> **DATA ROWS**:
┄┄┄┄┄┄┄┄┄┄
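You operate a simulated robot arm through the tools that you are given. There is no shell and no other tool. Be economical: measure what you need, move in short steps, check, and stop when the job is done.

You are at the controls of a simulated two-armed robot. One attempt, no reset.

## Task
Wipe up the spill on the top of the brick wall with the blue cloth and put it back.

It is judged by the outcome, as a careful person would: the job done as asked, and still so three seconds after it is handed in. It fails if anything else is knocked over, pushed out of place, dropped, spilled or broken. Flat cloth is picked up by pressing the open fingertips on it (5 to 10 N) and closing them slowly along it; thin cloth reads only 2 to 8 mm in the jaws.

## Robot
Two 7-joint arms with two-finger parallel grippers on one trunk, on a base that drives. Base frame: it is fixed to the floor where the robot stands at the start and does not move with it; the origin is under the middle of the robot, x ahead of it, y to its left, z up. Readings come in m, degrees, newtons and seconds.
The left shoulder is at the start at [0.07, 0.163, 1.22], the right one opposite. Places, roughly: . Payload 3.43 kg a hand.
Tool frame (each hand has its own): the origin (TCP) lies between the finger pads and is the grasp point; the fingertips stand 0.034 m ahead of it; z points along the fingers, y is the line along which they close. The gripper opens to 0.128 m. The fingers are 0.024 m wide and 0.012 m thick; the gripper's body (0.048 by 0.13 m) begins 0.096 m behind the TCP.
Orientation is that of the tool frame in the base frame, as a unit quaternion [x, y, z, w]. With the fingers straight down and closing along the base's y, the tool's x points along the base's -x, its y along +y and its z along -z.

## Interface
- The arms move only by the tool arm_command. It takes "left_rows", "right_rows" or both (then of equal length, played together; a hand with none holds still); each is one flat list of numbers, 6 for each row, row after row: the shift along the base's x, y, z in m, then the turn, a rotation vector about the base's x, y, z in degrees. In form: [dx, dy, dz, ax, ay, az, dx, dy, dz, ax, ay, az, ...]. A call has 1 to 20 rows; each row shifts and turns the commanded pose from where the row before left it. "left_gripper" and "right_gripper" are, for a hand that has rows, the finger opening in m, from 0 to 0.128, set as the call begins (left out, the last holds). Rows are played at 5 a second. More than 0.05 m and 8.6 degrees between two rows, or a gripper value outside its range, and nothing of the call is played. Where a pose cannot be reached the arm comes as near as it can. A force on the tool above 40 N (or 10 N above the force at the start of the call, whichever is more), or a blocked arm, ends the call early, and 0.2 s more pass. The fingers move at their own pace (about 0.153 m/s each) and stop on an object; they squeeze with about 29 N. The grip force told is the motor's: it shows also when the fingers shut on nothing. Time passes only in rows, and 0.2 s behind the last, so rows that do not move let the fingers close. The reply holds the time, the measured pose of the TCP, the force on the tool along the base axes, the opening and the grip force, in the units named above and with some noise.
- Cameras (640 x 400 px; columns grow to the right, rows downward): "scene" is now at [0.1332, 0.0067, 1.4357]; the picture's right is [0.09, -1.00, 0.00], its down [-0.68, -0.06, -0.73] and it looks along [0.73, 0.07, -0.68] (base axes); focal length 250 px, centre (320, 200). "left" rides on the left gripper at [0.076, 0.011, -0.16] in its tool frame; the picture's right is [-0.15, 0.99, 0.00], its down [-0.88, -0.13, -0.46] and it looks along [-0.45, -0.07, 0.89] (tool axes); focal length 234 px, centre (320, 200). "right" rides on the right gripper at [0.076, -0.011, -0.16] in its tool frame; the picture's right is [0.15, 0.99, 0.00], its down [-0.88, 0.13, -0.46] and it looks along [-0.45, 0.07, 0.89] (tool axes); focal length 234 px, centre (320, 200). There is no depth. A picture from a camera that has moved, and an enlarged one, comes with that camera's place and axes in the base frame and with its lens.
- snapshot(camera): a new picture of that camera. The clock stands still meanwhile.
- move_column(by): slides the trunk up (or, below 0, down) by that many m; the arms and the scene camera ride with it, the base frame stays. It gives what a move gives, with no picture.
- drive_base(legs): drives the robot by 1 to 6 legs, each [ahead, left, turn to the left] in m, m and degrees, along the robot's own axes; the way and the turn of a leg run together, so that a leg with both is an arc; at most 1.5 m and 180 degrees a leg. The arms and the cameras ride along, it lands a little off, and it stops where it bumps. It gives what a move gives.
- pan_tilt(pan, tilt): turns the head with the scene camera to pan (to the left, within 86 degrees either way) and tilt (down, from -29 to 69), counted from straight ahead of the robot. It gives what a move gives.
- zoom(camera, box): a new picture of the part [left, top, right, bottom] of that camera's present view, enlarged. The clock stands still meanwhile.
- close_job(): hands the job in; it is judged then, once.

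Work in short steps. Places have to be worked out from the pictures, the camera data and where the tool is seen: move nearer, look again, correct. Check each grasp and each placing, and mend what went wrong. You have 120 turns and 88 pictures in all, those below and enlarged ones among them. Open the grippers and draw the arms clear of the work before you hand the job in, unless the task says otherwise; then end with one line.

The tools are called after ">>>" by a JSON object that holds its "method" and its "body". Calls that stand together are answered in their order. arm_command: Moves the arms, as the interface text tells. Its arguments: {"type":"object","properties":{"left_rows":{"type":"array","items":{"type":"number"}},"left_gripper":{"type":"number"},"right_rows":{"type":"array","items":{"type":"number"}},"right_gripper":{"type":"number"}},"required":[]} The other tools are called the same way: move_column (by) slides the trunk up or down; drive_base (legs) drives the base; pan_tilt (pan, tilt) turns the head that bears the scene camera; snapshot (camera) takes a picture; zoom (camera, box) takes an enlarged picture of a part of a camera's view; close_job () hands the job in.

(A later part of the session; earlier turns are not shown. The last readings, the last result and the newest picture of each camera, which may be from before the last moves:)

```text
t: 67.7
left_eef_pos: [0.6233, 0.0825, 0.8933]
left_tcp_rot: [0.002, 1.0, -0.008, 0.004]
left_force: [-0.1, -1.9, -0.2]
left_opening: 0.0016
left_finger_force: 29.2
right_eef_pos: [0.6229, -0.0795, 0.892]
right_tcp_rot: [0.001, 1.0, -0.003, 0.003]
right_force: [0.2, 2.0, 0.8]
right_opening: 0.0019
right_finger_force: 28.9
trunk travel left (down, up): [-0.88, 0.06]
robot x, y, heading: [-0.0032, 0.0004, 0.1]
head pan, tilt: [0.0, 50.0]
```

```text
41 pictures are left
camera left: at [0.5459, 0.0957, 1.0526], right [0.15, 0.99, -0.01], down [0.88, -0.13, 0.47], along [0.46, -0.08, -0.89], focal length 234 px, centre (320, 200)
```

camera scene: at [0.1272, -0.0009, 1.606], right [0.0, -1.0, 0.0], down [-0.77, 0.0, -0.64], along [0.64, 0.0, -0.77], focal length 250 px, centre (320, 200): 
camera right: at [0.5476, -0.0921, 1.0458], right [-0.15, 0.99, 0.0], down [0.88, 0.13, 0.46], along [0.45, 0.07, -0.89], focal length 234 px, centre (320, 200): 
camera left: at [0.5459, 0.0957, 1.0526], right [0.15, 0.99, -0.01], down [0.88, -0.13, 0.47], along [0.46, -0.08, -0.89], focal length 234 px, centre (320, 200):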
┄┄┄┄┄┄┄┄┄┄
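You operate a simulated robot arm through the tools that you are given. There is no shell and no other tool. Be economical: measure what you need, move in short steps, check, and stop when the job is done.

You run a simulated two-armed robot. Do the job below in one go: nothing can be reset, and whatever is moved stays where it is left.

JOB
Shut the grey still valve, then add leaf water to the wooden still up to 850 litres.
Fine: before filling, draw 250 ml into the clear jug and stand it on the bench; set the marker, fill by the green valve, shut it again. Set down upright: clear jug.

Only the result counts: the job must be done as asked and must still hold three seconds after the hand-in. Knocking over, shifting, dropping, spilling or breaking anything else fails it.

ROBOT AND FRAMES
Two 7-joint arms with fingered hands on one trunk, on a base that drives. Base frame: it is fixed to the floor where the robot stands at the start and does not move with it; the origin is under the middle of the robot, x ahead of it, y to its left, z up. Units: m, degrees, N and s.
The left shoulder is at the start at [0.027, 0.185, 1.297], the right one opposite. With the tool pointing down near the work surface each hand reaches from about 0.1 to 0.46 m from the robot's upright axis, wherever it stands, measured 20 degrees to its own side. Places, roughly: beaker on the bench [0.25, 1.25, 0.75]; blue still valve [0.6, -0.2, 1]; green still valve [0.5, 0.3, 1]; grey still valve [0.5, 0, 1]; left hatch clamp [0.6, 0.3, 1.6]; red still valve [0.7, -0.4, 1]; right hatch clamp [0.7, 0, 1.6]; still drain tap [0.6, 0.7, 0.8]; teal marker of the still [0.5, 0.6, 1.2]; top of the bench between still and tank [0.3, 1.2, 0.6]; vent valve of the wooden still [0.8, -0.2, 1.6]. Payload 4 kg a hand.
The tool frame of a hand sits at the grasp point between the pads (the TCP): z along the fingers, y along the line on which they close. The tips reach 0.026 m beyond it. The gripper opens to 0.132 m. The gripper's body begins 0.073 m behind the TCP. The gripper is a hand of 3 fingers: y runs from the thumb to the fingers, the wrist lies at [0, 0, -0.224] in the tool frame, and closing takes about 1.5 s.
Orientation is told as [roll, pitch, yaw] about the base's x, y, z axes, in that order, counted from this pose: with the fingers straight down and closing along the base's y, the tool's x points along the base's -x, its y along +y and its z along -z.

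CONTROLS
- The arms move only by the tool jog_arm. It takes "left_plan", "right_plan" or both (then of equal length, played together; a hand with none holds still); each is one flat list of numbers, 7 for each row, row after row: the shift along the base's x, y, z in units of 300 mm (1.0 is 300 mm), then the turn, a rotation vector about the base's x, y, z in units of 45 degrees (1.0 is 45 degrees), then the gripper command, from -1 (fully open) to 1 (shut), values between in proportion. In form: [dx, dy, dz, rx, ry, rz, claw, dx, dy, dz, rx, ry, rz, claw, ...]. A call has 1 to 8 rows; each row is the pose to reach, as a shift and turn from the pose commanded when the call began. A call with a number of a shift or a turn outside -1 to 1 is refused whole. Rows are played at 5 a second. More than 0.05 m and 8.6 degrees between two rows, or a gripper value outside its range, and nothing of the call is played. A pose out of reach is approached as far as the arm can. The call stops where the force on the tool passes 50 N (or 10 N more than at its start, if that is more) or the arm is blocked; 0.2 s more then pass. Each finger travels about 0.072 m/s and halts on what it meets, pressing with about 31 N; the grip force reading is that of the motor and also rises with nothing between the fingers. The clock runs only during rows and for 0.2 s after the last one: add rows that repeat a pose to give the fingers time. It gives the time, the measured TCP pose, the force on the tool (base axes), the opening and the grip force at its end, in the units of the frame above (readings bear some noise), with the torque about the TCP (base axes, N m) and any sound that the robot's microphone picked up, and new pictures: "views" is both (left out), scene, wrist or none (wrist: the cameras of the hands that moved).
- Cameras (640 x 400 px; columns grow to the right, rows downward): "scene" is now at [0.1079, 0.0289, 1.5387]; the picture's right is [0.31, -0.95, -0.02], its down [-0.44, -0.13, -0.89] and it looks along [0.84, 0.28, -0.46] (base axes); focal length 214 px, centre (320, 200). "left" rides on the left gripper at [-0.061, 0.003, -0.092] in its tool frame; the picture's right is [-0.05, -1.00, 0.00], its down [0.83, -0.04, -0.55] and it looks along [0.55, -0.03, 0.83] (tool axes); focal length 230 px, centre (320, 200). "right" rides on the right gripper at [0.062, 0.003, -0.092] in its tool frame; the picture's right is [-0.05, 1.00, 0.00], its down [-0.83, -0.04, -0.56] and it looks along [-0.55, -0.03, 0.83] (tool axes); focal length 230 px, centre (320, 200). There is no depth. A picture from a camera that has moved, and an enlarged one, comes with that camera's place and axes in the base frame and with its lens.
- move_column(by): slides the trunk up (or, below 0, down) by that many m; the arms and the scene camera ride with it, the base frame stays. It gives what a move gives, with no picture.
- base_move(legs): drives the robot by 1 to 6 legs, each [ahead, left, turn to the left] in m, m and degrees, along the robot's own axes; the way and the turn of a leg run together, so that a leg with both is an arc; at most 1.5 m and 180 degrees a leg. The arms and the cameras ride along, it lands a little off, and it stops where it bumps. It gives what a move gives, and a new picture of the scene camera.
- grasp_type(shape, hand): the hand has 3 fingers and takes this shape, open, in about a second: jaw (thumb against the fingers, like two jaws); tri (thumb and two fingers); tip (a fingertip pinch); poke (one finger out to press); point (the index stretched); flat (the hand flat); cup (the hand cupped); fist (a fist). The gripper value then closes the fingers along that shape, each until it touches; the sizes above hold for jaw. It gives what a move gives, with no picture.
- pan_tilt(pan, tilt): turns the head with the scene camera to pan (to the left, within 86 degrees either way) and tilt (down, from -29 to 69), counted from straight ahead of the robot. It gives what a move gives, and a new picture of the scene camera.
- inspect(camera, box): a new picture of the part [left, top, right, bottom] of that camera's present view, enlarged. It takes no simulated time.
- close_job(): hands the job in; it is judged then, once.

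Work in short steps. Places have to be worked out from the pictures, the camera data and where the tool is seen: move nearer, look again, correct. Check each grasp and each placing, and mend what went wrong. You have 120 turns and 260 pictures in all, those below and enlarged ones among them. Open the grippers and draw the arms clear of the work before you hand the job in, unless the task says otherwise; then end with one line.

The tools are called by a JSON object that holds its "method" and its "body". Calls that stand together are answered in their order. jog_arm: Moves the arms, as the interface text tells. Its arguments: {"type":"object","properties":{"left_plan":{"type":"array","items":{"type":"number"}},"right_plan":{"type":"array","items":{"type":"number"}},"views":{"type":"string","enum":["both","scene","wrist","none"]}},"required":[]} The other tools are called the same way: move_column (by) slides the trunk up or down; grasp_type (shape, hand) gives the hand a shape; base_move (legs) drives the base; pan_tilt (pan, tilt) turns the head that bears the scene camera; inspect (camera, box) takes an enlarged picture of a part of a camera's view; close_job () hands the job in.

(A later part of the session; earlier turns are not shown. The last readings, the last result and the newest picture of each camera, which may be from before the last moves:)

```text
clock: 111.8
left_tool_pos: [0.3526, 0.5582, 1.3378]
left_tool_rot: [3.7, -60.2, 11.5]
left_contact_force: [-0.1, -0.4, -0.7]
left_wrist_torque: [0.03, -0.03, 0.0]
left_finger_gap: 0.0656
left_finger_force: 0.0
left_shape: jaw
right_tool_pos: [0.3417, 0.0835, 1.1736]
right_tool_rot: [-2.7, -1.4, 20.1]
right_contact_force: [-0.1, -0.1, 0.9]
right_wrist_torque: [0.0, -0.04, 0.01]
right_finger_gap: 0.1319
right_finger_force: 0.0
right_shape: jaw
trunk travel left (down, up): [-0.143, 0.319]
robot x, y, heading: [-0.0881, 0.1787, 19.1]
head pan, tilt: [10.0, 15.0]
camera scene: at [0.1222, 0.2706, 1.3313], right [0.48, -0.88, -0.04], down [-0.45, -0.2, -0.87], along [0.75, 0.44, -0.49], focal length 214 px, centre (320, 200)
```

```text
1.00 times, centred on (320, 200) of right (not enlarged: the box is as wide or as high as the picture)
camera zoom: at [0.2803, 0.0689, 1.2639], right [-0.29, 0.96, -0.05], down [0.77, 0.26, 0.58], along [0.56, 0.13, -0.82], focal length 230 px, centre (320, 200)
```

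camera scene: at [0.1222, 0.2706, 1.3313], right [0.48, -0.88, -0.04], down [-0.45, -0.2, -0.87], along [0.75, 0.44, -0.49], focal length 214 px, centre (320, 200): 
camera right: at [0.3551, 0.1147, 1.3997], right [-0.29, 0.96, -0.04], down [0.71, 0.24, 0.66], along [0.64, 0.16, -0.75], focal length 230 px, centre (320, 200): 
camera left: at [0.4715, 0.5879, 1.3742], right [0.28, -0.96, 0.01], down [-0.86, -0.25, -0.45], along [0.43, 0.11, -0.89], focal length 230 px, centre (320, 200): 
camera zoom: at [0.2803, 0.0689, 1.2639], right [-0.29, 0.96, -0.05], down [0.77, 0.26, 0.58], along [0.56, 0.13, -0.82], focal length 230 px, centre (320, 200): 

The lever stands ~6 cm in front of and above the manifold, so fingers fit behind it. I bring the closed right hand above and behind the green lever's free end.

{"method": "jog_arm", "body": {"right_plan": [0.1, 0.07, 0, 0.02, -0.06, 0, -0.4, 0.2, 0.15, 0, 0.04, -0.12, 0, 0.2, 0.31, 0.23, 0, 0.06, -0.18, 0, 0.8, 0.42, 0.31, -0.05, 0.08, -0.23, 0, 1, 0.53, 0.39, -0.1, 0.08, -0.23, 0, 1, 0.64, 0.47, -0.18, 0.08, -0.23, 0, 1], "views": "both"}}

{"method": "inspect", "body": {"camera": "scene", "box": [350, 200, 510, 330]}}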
┄┄┄┄┄┄┄┄┄┄
> **EXERCISE OBJECTIVE**: Repeat, word for word, only the lines from the line holding "Shut the grey" through the line holding "Fine: before filling, draw", with both of those lines included. Each line that is not empty gets a number of its own, and empty lines are dropped.

> **RESULT FOR THIS TASK**:
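1. Shut the grey still valve, then add leaf water to the wooden still up to 850 litres.
2. Fine: before filling, draw 250 ml into the clear jug and stand it on the bench; set the marker, fill by the green valve, shut it again. Set down upright: clear jug.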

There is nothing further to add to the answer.